Good morning Ollies
Our readings for today are Psalm 32 and Chapter Three in Prodigal God.
Psalm 32 begins:
How joyful is the one
whose transgression is forgiven,
whose sin is covered!
2 How joyful is the man
the Lord does not charge with sin
and in whose spirit is no deceit!
A spirit that knows God is forgiven and joyful. It doesn't know deceit.
In Chapter 3 of the Prodigal God, Keller states that Jesus redefines sin. It is not the legal definition of the Pharisees, nor is it the cultural definition of the rebels.
Sin is being on outs with God, unforgiving and unforgiven, not loving God. Instead, we barter with God. Our intent is deceit. WE don't want to walk with God. We want to turn from Him as soon as possible. Either we endure His rules and regulations for a profit or we despise His rules and regulations for our own better way. Jesus teaches us that neither way leads to God, but instead tries to make our own salvation for us.

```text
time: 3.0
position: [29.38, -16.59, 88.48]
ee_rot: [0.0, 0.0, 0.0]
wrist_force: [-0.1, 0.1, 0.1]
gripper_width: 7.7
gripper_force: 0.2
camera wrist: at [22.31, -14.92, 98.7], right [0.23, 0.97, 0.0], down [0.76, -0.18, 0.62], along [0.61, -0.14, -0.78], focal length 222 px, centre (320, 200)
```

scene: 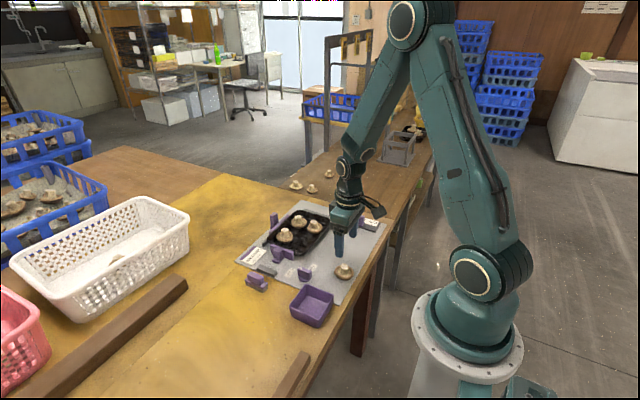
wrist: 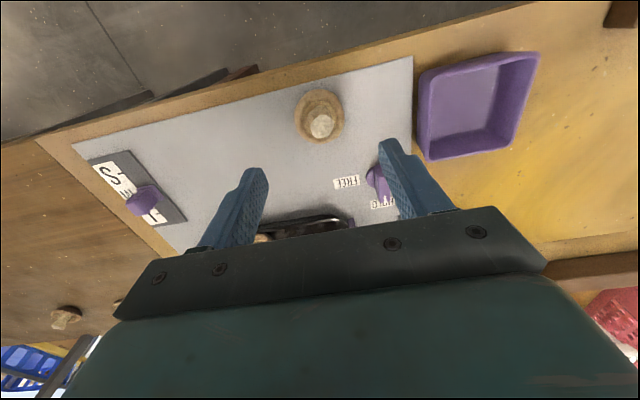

David gives two examples, the one who did not confess his sins as in Psalm 32:3 and the one who needs a bit and bridle; Psalm 32:9.
Keller quotes Flannery O'Connor from Wise Blood. Hazel Motes states "the way to avoid Jesus is to avoid sin." What a knock out punch! How many of us subscribe to this notion? I haven't sinned today Lord so I don't really need You out in front. I'll save You for later, just in case. As if salvation is limited or only for those that need it or maybe we could just circumvent the whole sin thing and allow our own comfortable notions of self-salvation in the mix.

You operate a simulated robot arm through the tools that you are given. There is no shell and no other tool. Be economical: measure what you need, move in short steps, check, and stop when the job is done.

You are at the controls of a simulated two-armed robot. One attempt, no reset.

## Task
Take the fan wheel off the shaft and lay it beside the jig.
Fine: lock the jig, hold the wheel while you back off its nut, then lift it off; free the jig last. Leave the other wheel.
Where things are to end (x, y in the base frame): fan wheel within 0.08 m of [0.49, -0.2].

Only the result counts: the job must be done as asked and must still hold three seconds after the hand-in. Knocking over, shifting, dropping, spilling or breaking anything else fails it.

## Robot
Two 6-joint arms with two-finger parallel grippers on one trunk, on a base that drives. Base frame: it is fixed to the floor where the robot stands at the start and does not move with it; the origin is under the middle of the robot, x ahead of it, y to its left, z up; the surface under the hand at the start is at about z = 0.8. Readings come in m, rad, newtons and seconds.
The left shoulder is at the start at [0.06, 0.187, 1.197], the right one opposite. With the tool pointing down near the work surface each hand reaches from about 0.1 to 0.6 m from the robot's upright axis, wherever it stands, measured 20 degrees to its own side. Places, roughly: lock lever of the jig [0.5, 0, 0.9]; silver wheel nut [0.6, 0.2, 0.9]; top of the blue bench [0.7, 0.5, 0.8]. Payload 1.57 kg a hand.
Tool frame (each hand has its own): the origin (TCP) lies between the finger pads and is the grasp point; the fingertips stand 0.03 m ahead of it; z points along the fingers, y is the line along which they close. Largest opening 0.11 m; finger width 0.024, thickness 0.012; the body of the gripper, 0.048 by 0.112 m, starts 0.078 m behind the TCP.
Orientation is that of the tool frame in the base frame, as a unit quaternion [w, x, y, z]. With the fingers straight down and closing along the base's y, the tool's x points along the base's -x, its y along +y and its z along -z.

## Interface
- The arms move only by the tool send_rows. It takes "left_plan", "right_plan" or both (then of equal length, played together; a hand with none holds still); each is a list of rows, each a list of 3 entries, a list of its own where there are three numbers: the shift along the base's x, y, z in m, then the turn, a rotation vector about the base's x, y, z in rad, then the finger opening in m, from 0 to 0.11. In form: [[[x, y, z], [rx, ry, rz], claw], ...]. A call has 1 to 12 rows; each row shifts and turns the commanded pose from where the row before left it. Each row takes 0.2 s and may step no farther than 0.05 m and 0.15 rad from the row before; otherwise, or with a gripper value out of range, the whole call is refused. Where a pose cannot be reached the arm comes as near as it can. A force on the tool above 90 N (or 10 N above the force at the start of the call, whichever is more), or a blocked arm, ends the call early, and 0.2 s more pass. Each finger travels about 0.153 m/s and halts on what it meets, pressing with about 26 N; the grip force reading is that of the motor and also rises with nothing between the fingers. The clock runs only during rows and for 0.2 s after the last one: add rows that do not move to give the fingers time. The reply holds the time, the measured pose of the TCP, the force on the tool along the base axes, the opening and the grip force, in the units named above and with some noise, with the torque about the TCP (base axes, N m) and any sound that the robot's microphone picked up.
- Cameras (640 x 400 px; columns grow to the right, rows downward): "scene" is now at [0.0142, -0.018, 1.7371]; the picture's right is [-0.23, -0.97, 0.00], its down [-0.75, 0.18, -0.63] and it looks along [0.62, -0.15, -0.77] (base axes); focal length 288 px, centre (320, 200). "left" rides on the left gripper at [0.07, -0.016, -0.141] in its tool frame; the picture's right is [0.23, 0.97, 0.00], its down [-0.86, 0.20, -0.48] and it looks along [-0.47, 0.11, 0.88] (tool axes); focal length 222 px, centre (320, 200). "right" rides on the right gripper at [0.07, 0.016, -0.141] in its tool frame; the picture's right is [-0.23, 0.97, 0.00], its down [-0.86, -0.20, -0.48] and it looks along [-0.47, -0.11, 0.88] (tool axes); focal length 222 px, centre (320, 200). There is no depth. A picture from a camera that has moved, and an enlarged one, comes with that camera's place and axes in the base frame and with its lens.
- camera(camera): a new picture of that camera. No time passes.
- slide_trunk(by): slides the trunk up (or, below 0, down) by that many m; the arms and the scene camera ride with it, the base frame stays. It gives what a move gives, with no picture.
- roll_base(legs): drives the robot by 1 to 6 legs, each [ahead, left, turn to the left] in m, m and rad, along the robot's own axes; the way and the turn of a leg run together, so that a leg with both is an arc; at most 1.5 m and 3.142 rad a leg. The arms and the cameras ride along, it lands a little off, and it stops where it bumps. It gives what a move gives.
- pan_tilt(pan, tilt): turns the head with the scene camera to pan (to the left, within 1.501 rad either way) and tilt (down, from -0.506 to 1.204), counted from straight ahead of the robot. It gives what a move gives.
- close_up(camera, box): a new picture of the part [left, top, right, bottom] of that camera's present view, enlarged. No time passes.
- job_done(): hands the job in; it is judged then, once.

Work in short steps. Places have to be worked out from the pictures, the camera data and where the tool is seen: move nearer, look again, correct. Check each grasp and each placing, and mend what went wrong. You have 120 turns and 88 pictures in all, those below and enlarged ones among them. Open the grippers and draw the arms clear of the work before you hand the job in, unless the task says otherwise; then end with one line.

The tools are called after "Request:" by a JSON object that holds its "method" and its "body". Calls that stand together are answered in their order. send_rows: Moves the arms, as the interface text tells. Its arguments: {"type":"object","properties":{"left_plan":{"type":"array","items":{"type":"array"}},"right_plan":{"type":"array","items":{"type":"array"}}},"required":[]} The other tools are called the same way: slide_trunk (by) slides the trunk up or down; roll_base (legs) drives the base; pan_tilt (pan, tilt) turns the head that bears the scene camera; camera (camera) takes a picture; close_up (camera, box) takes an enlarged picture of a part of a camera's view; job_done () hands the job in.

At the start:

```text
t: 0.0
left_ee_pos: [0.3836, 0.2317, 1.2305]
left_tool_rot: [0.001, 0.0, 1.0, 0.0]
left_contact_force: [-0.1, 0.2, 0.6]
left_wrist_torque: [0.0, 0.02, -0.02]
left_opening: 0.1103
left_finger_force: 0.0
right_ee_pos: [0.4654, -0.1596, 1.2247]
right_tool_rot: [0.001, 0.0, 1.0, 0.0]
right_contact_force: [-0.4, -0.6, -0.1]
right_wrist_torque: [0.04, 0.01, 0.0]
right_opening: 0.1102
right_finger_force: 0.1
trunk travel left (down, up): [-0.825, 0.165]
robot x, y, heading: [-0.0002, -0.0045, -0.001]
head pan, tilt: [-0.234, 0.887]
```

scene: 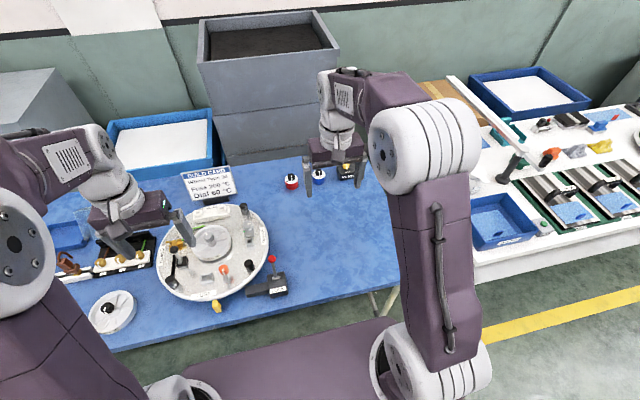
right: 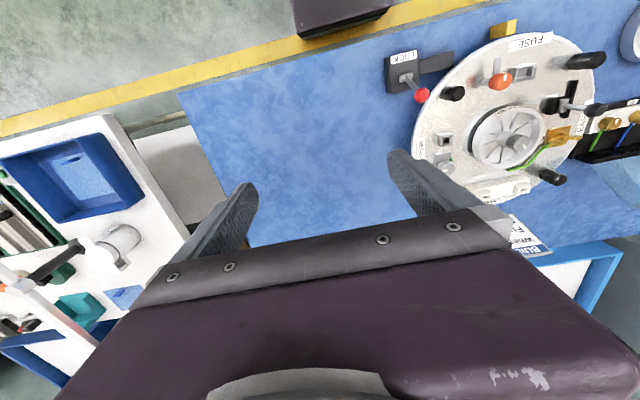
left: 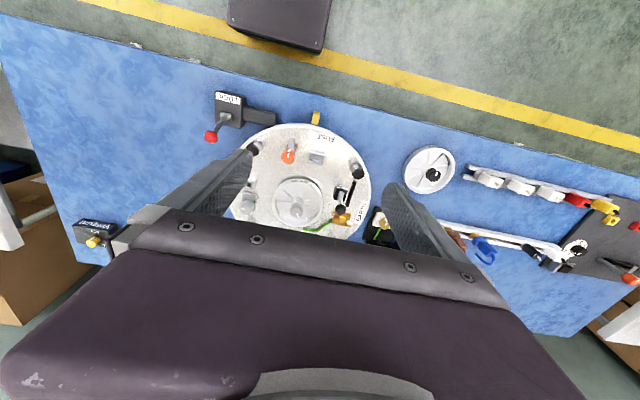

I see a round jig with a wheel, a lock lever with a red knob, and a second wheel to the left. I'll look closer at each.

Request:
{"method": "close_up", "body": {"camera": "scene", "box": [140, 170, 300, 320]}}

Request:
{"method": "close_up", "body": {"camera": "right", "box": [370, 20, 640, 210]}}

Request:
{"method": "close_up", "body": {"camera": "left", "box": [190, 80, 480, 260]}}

By Keller's examination, Jesus' definition of sin cuts against the grain. As Christians we know that we must do certain things. We must be good. We must not sin. We must obey God. WE end up with a boat-load of could'a, would'a, should'a's; a lot of knowing about God, inside knowing very little of Him.

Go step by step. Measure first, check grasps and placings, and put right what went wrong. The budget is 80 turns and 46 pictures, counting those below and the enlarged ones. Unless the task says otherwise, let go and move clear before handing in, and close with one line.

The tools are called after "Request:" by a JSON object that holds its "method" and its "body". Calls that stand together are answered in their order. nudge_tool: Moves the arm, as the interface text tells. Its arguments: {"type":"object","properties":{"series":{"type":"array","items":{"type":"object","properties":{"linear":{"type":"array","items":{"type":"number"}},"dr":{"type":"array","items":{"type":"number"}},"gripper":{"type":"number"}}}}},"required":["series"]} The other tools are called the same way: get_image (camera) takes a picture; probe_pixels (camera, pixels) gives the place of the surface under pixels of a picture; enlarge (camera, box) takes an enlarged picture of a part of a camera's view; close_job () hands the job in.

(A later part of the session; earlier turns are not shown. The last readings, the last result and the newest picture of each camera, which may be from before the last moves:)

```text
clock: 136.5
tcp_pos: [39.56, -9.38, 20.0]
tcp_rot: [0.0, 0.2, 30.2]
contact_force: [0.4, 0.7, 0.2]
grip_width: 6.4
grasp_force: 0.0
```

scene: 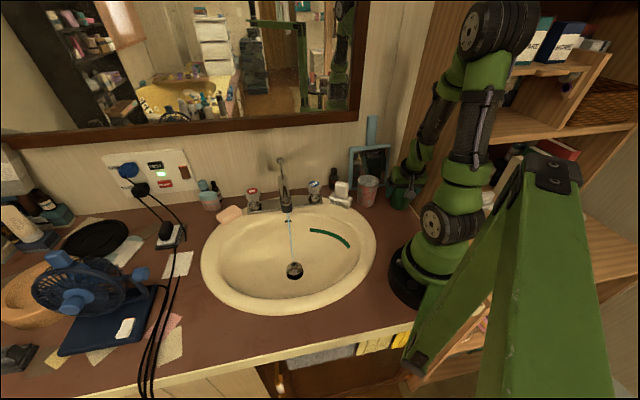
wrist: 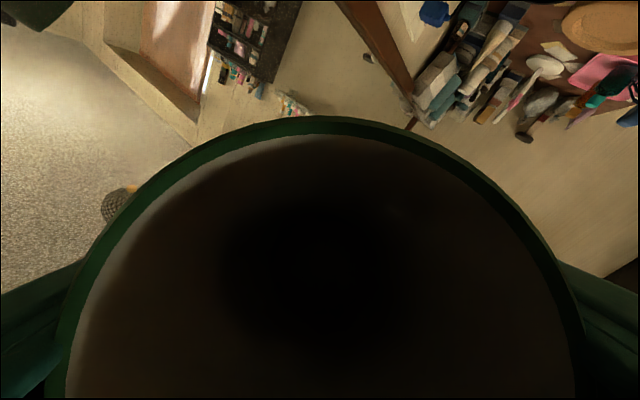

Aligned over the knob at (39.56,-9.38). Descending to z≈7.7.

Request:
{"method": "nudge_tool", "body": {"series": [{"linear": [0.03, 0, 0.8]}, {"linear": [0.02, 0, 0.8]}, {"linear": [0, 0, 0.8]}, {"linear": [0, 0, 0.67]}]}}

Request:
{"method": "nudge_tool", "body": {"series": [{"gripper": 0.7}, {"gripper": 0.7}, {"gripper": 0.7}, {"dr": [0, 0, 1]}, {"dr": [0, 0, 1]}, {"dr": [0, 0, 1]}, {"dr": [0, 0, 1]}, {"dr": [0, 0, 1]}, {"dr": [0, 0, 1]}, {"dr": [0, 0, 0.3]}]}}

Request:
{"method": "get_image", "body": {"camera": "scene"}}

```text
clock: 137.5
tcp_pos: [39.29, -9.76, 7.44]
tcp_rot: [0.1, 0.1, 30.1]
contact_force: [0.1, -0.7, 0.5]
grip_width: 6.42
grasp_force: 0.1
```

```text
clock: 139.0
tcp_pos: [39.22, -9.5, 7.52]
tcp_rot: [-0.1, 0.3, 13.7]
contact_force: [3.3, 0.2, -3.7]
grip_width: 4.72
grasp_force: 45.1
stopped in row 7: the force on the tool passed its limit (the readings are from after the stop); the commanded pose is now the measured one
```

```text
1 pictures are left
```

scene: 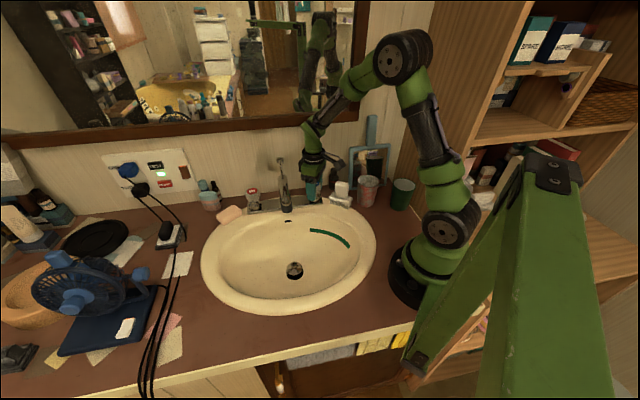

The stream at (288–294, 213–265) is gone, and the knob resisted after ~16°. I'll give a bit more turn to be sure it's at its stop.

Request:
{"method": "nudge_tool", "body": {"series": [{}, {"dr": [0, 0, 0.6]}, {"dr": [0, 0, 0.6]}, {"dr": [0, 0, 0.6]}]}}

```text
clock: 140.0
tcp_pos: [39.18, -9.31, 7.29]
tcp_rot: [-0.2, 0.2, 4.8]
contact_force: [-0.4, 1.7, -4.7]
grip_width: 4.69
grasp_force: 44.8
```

In Micah 6:8 the Lord tells us all that we have to do and make our own salvation is not one of those things. We are to seek justice. This doesn't mean we go on a rampage against our own definition of the oppressor, but to actually consider God in our definition of justice. Jesus said let the one without sin cast the first stone. Condemnation is not what God asks of us, but justice in our own actions that we may seek His will for us and the others around us.
Micah goes on to say that we should love mercy. Again that is not to say our own mercy for others which is not true mercy, but that we should love to forgive as we also have been forgiven. In loving mercy we love God's ways, we seek His will, not our will. It is no credit to us that we forgive, but rather the glory, magic and joy are of God. We merely reflect His mercy for us.
Finally, in the rules that Micah sets before us, we are to walk humbly with the Lord our God. Neither brother in the story of the Prodigal Son is humble, or, for that matter, walking with God. One is rebellious and only humbles himself to return. The other is haughty and proud, demanding condemnation for the younger brother. His trust in his father revolves around a conviction of self-righteousness. "I have made this deal with you now see it through, Father. I have kept my end of the bargain." He does not love mercy.
David ends Psalm 32 with these words:
Many pains come to the wicked,
but the one who trusts in the Lord
will have faithful love surrounding him.
11 Be glad in the Lord and rejoice,
you righteous ones;
shout for joy,
all you upright in heart.
Micah too counsels us to trust in the Lord and walk with Him. In redefining sin, Keller teaches that we should trust in the Lord not our own ways.
Thanks for reading, blessing and joy to you and Happy Thanksgiving.